Hades, mighty ruler of the Underworld, had spied her on one of his trips to the world above. He was dazzled by her beauty, her elegance and her charm. He decided that he must have her as his wife. Knowing that Demeter would never agree to her daughter living with him in his gloomy world of the dead, he decided to visit his brother, Zeus, to discuss the matter. Surprisingly, the great god Zeus agreed to Hades’ plan, to abduct the young woman and take her to his realm. He rode his chariot to the upper world and kidnapped her. At first, Persephone cried and cried, until she had no more tears left to weep. She refused all offers of food, for she had heard the legend that those who eat in the Underworld can never return. So she determined not to let a morsel of food pass her lips.
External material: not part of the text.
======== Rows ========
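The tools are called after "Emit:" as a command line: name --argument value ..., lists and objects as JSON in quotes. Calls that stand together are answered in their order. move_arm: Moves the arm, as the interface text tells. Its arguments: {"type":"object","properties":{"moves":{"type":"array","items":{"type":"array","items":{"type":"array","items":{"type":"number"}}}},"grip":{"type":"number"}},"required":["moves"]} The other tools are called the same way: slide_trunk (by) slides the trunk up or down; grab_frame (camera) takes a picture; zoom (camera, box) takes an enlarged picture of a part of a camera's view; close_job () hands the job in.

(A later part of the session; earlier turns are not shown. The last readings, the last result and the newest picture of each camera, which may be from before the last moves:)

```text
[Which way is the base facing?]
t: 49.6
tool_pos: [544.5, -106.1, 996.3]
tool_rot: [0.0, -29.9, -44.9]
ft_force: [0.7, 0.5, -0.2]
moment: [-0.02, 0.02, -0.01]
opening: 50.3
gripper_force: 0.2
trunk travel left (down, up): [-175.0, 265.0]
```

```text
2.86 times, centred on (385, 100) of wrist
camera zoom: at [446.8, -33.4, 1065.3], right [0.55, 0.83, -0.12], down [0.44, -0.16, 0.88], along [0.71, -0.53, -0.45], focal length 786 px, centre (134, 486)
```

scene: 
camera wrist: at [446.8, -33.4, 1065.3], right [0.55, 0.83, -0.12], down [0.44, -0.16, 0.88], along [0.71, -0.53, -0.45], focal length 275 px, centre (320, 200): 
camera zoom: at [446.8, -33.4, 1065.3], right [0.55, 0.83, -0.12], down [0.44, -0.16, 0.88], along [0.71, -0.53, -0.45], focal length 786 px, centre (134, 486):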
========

In revenge on Zeus, Demeter withdrew all of her fertility power from the earth, so the earth turned dry and barren, and people began to die. Finally, Zeus agreed to allow Persephone to come back to the living world. But Hades made Persephone feel sorry for him because of his loneliness in the underworld. Before Hermes could come and get her, Hades held a pomegranate in his hand and said, “Persephone, my love, I am so worried that you will fade away if you do not eat. Look at this sweet fruit, taste just a little for pities’ sake.” Looking deep into his eyes, the girl carefully reached out her hand and took the luscious fruit to her lips. Deliberately, she swallowed a few seeds, just six.

That is why Persephone can only come back to the living world six months out of the year and the rest of the time she keeps Hades company in the underworld for the other six months.

Excerpt

 From the point of view of Buddhism, the Four Noble Truths provide the guidance needed in this problematic situation. Clearly, everyone in the story is suffering, and like what the Four Noble Truths says, this suffering is because of selfishness, greed, and desire. On the part of the government agent, there is a desire to stop the Mexican drug cartel’s plan against the hostages. The high-ranking member of the cartel is of course part of a group which is selfish, greedy, and full of desire that is why they commit crimes. Even the cartel member’s wife and children are suffering as a consequence or karma of the cartel’s crimes. If the government agent uses the wife and children or makes them suffer because of his desire to force the cartel member to give him the information needed to save the hostages, then he will not have stopped the cycle of selfishness, greed, and desire. In order to break the cycle, they must all follow the right belief, for the right purpose, use right speech, do right conduct, choose the right vocation, do the right effort, and have the right thoughts. This means that the government agent must not harm the wife and children, and must speak and treat the cartel member in the right manner. This is what is enlightened thing to do according to Buddhism.